The story does not stop there. Allison has reaped other advantages from Jorgensen’s support. “It’s hard for me to pick a single lane within my field,” the award-winning short filmmaker says. Being interested in the entire process, Allison has truly appreciated the Jorgensen Guest Filmmaker Series, which brings top-tier filmmakers from around the world to Bloomington.

Allison is also an expert, 16mm film being one of his main research interests. It’s the “collectors’ gauge of choice,” He explains. “At the time of its introduction it was the amateur’s film gauge and go-to medium.” The advent of 16mm made filmmaking accessible for the first time to organizations and wealthier or determined individuals.  It wasn’t until 1932 when 8mm came out – the home movie format – that “everybody could really dive in and start making their own movies.”
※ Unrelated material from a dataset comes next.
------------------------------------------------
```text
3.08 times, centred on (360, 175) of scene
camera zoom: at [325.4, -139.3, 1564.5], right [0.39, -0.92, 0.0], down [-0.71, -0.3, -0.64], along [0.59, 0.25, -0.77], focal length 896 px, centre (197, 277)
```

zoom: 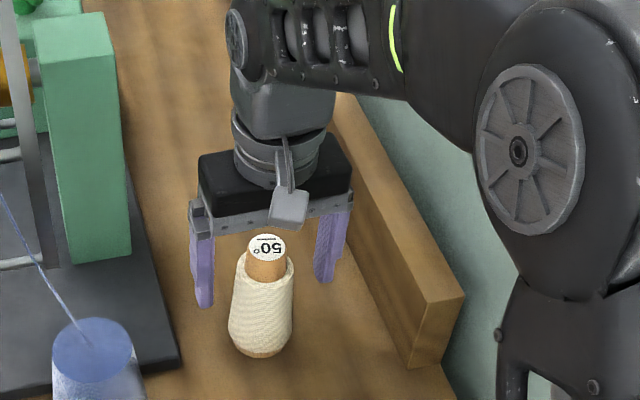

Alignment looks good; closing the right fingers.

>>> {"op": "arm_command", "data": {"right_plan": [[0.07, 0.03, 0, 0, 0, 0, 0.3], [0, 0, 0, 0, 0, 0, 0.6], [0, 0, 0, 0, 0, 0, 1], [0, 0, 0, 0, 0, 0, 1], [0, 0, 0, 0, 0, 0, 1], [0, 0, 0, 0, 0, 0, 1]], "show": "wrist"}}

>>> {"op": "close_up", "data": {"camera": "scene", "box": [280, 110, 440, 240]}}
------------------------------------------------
A Century of 16mm will be celebrated in 2023. “IU is going to be the hub for this grand celebration of all things 16mm.” According to Allison, Stoeltje and IULMIA are working overtime to secure funds to “commission films by prominent filmmakers, IU students, and IU alums who are shooting film on 16mm.” They also hope to “dig deep into the archives collection.” They will be hosting a conference on 16mm scholarship, and will have an exhibition of the cameras from the Alan Lewis collection, which will be co-curated by Allison. 

The historic McCalla School, which is currently undergoing renovation and will house the Collections Teaching, Research & Exhibition Center (CTREC) will be the exhibition site during the event and the IU Cinema and the Moving Image Archive’s Screening Room will host the screenings.